Plot: A group of Russian prisoners of war escape form a Siberian prison to undertake an arduous journey across mountains and deserts to India.
What’s Good: The performances; the camerawork.
What’s Bad: The script, which moves on a single track.
Verdict: The Way Back will fare poorly at the Indian box-office.
Loo break: Anytime, because the story moves at a snail’s pace!
Watch or Not?: Watch only if you have the patience for a slow film with very little drama.
Exclusive Films, National Geographic Entertainment and ImageNation Abu Dhabi’s The Way Back is the story about an arduous journey from Siberia to India, undertaken on foot by a group of gulag survivors.
The film follows a group of political prisoners who are sent to a gulag in the cold land of Siberia, from where there is no escape. However, a few of them plan an escape and manage to get out of the prison by cutting the barbed wire-fence. The Russian soldiers follow them with their trained dogs. Now the group’s only way to freedom is to climb over the Siberian mountains and reach Mongolia.
The group includes an ageing American, Mr. Smith (Ed Harris), a betrayed Pole citizen, Janusz (Jim Sturgess), a Latvian priest, Andrei (Dejan Angelov), and others. They are also blackmailed into taking a career criminal, Valka (Colin Farrell), with them. The group survives by eating raw flesh and conserving rations that they had stolen from the prison. Their journey through the Siberian snow-clad mountains becomes more difficult once they run out of food and water. After they cross Siberia, a young Russian girl, Irena (Saoirse Ronan) joins them.

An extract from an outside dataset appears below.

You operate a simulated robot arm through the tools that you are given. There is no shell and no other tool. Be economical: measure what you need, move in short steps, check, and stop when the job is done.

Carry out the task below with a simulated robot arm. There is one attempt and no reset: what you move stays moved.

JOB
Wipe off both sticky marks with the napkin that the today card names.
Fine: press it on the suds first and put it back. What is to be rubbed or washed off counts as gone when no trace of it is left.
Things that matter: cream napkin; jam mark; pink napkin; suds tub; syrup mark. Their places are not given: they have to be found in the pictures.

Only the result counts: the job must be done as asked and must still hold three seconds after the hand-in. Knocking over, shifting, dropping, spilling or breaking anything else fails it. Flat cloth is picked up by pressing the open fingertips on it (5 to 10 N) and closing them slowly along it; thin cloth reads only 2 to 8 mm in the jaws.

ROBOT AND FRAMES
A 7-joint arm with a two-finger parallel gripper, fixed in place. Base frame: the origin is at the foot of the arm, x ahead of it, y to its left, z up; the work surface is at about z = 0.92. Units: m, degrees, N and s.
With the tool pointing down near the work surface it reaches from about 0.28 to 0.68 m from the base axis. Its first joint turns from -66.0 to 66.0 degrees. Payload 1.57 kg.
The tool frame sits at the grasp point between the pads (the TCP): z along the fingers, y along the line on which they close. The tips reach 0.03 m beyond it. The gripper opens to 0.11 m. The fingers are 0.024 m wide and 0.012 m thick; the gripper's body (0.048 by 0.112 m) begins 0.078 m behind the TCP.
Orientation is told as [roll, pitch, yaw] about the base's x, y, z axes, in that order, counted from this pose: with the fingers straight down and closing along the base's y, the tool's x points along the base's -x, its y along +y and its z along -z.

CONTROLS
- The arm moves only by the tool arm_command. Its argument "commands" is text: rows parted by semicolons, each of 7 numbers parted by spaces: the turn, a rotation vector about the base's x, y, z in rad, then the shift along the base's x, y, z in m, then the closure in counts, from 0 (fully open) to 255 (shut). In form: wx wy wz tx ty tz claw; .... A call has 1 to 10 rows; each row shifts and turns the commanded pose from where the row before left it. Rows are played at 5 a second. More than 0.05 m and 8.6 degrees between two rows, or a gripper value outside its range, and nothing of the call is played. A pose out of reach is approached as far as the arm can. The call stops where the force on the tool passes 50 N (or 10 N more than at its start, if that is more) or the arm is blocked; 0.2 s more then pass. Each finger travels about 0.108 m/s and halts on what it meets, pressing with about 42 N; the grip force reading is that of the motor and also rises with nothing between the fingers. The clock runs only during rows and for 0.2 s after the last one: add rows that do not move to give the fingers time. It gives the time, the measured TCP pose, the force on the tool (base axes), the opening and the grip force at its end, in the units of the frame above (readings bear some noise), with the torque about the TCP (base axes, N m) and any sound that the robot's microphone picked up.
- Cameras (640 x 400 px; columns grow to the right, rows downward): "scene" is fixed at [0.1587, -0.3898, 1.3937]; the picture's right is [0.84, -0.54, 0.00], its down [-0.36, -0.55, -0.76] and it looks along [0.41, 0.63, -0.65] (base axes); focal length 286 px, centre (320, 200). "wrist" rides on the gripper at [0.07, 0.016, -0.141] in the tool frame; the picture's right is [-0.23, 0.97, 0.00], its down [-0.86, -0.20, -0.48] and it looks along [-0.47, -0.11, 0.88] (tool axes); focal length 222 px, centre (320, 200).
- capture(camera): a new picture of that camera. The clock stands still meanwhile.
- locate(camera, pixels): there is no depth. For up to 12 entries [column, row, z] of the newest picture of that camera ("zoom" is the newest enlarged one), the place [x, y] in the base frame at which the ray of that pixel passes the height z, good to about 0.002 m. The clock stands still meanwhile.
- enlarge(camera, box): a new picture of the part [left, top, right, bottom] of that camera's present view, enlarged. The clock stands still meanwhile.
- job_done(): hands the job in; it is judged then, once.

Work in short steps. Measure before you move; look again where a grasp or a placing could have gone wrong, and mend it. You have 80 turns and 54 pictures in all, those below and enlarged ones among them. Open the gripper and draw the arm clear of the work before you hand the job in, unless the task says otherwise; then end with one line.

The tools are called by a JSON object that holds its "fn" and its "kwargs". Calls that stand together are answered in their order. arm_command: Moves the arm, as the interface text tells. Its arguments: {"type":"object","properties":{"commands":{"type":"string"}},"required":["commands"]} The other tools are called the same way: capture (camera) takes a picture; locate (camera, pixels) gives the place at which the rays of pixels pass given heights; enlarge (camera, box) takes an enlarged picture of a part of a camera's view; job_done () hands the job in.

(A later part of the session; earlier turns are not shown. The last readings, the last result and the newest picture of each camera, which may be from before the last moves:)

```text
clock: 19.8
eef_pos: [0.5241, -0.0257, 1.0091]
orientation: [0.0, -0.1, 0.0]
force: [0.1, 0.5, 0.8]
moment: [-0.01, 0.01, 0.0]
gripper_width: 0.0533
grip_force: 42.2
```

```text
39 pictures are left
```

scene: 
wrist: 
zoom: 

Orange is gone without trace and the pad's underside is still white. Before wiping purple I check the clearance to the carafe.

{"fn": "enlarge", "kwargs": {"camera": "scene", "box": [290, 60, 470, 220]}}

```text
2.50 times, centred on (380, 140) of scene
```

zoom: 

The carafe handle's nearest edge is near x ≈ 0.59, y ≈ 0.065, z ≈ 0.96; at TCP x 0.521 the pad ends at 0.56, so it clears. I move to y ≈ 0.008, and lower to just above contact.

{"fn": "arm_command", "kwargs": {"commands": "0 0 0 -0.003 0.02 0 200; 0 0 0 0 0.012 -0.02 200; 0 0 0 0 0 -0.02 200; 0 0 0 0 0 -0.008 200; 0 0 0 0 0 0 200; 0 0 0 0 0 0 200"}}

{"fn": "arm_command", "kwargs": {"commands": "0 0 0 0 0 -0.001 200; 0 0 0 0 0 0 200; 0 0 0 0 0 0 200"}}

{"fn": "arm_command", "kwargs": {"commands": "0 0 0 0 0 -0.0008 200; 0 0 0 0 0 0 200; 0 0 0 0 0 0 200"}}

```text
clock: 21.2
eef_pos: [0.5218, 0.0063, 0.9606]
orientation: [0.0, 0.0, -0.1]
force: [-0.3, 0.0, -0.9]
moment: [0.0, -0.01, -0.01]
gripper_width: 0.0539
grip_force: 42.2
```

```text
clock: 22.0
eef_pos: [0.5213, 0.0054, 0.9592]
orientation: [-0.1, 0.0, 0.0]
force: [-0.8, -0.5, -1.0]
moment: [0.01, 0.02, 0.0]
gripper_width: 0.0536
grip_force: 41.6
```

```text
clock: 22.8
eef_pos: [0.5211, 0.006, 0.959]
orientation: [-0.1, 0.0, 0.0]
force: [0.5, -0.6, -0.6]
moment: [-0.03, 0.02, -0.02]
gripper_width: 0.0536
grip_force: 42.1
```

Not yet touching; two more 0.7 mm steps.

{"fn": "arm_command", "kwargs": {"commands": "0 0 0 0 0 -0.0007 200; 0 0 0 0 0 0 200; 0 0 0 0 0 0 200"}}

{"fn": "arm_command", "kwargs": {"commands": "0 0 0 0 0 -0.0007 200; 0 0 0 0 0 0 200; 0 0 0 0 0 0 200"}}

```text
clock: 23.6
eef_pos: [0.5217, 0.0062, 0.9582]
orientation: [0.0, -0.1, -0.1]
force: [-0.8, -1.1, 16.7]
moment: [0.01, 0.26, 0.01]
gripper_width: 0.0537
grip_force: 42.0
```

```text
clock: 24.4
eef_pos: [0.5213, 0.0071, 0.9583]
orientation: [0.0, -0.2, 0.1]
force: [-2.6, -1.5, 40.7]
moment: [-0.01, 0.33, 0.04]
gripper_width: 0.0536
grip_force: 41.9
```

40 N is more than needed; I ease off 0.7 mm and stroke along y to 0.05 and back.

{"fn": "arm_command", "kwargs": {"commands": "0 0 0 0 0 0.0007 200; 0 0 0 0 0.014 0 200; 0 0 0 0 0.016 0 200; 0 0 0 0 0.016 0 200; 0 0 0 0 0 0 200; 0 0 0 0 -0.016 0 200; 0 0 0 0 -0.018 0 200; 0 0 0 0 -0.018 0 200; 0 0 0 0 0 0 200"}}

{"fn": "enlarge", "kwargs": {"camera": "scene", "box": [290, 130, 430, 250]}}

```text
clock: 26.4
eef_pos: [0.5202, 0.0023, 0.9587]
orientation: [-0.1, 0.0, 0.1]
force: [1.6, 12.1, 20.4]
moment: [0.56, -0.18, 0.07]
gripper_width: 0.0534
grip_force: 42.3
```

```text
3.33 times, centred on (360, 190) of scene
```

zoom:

On reaching Mongolia, the group members realise that Mongolia is under Communist rule and that they would be arrested the moment they were recognised as escaped prisoners. Hence, they decide to take the route through the vast Mongolian desert and over the Himalayas to India. They face hunger, dehydration and complete exhaustion on their way, even as one by one, their number keeps decreasing due to deaths. What happens in the end? Is the group able to make its way to freedom in India? The latter part of the film reveals the rest.
Story and screenplay – The Way Back Review
Keith R. Clarke and Peter Weir’s screenplay, inspired by Slavomir Rawicz’s novel, The Long Walk: The True Story Of A Trek To Freedom, moves on a single track. Although the writers tell an inspiring tale of courage and strength, the way in which the story unfolds on the screen is too simplistic. The obstacles and the conundrums of the guys, who have escaped from prison, are heartfelt, but the fact that nothing drastic happens on the journey starts to bore the audience after some time. Also, the fact that the group of travellers maintains complete calm and equanimity in the face of great adversity seems unreal. There is hardly any conflict in the script. Nothing happens even when a young girl joins the group, which has a sex-starved criminal. This will prove to be a minus point as far as the common Indian viewer is concerned. A few scenes in the film, where the group is shown consuming raw flesh and blood, will not go down well with the Indian viewers. Having said so, it must be added that the elite audience in the Indian metropolitan cities will find some value in the film.
Star performances – The Way Back Review
Ed Harris, Colin Farrell and Jim Sturgess deliver competent performances. Saoirse Ronan also does her role with panache. Dragos Bucur (as Zoran), Alexandru Potocean (as Tomasz), Gustaf Skarsgård (as Voss) and Mark Strong (as Khabarov) provide able support.
Direction and Cinematography – The Way Back Review
Peter Weir’s direction is good. He makes an old-fashioned adventure film with a lot of subtlety but only a few thrills. Burkhard Dallwitz’s background score is appropriate. Russell Boyd’s camerawork is very good, especially in capturing the vast emptiness of the mountains and the deserts. Lee Smith’s editing is fair.
The Last Word
All in all, The Way Back will fare poorly at the Indian box-office as it holds value for the elite audience only. The prints will soon find their way back to the godowns.